No, this post is not about time travel. We should do that post one of these days, even though it will be painful, but today is not the day to talk about paradox, sounds of thunder, crushed butterflies, anachronistic police boxes, timeships, being your own great-great-great-grandparent, killing your grandparent, or killing Hitler. Instead, this is a selfish post prompted by issues I’ve been working through with regards to my current novel project, Impressions, and it will focus on how to progress a story through time. It is worth noting that this is separate from a discussion of pacing.
Most books and series take place over a relatively short timespan, at least in genre fiction. Even massive epics like Wheel of Time confine the main action to a scant handful of years over the course of fourteen hefty volumes; Stormlight Archive might start with a prologue set millennia before, and include flashbacks across characters’ lives, but against the main action happens in a relatively brief span. Such books as I can think of that expand over a longer timeframe tend not to follow normal narrative structures and techniques, like Foundation. Name of the Wind accomplishes the feat by presenting it as a framed memoir.
How, then, can we go about writing a story, in the limited third person with a tight narrative viewpoint on a single character and a small, changing supporting cast, that takes place over a much longer time – decades, even? This is precisely the challenge I face in writing Impressions, with Raven needing to age some twenty years over the course of the book, most of it in the second part. An obvious answer would be to provide the major time jumps at chapter breaks and signpost each chapter with a time elapsed or a date heading, but I would prefer to avoid being so explicit so that I don’t distract from the story. Ideally, I think such information can be worked into the narrative, but making that a reality is the challenge.

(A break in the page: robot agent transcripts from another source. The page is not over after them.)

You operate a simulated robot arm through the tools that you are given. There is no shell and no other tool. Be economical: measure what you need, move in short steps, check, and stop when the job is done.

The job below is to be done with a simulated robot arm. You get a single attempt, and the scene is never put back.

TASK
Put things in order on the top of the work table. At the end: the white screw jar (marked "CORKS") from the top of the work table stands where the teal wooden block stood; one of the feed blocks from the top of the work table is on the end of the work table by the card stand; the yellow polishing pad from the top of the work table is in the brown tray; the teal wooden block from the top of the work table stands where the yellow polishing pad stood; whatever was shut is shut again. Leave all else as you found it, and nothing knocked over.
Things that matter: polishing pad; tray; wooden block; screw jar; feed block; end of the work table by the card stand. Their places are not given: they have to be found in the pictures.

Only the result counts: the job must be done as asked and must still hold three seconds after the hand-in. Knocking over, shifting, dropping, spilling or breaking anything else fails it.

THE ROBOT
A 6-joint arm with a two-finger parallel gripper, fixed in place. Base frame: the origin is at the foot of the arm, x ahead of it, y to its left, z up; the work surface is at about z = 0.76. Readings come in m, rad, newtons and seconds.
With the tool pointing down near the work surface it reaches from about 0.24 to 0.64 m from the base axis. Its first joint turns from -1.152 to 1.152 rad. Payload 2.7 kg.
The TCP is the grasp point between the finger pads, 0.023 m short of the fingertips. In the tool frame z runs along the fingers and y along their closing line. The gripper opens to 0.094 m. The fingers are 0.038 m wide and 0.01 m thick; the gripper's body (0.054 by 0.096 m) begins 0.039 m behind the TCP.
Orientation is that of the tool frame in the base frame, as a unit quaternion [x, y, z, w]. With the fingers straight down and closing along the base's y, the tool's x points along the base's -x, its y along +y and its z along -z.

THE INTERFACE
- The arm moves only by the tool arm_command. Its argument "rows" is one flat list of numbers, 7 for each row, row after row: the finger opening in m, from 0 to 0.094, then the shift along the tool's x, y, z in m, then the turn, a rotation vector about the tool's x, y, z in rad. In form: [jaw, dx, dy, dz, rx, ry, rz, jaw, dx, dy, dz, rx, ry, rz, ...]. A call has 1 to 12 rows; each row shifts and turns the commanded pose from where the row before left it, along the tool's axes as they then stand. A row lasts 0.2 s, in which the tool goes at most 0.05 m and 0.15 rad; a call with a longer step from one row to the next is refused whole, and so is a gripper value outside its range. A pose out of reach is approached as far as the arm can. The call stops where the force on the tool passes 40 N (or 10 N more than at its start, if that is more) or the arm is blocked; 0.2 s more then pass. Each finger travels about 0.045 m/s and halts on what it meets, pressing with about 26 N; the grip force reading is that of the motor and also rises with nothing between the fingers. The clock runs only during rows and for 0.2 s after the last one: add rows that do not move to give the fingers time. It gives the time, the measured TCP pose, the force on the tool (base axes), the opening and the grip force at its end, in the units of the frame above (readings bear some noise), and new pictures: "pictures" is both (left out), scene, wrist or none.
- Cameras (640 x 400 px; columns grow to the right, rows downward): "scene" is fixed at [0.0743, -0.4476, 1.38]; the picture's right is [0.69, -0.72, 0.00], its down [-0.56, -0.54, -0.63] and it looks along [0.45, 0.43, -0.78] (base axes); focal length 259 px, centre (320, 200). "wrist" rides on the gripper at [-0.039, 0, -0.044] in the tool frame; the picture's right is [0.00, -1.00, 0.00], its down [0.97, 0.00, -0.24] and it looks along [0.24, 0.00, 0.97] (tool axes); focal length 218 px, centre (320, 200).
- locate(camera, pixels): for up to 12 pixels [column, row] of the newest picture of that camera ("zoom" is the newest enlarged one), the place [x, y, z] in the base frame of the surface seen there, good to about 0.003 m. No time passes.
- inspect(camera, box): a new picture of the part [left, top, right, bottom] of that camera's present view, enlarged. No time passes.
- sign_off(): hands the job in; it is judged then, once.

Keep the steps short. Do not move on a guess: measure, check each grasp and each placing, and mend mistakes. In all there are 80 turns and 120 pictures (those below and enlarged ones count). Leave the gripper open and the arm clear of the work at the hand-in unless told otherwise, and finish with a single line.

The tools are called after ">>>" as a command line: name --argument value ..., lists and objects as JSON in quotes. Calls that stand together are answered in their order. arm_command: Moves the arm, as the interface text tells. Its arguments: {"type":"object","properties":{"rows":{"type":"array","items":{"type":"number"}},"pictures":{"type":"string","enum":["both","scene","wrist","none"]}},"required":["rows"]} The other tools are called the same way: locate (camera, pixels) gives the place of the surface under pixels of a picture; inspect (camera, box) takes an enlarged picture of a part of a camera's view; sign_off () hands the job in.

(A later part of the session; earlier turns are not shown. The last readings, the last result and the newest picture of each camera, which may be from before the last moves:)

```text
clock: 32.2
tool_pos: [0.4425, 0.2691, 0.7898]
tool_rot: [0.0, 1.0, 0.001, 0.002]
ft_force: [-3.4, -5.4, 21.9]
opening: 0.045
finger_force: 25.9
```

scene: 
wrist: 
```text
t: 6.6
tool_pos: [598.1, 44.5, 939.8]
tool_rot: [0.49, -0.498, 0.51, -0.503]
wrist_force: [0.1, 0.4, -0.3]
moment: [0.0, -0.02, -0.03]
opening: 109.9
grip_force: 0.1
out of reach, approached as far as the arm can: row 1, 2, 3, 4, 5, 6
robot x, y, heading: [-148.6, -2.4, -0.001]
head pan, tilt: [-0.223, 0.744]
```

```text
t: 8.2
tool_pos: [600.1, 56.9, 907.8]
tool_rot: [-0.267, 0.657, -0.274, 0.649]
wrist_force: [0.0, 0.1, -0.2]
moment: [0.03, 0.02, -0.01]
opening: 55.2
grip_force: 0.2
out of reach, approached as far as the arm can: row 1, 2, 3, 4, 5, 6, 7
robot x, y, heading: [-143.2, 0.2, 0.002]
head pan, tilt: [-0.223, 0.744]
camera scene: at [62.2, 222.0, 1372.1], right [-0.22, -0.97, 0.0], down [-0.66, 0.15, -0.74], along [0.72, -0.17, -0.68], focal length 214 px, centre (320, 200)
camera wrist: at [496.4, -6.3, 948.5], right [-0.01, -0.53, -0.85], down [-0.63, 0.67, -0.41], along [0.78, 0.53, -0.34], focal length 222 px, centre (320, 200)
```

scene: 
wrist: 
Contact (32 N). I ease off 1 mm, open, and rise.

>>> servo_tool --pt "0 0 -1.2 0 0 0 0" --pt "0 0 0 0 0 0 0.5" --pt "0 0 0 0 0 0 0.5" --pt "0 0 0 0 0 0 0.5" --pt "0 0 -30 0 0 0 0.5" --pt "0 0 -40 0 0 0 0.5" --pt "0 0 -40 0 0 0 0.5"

To address it, I began trying to break down how to pass time in a single section, or chapter, or scene. Conceivably, you can jump years each chapter, but for the story I’m writing I’ve found that more than a couple of years between each chapter doesn’t work. A single scene, if showing and not telling, might span a few days at most, and transitions within a chapter of more than a few months rapidly become confusing and can throw the reader out of the story.
Confounding the issue, at least to my engineer’s brain, is how erratic the passage of time must be. Chapter One spans days, Chapter Two covers days, Chapter Three jumps through months and covers weeks, and so forth. Moments pass between Chapter Sixteen and Chapter Seventeen, hours pass between Chapter Seventeen and Chapter Eighteen, and months pass between Chapter Eighteen and Chapter Nineteen. I anticipate future chapter jumps of years, only for things to slow down again around the end of Part Two, and all of Part Three will take place within less than two years.
Part Two is certainly the most challenging, as most of the book’s timespan will take place within its chapters. Without making Part Two completely disproportional, and bogging down the story with needless meanderings, I still need to convey important events and character experiences, significant character development and growth, and at an unsteady pace. It’s almost like an extended training montage, except those rarely have the same depth of character growth beyond skill and confidence boosts. Aside from finding ways to show time passing in the narration, it is Raven’s very character evolution and maturation that will make or break Part Two’s timing. Over the course of Part Two he changes from a confused teenager to a mature scholar, from an inexperienced naïf who’s seen only two places to a seasoned world traveler.
It would be great to find more examples of this in literature, so if you happen to know of other stories where you’ve seen this kind of time travelling executed, please let me know in the comments. Maybe this is a unique problem to the story I’m writing, and I doubt I’ll pull it off perfectly on the first draft, but this is how I intend to time travel in Impressions.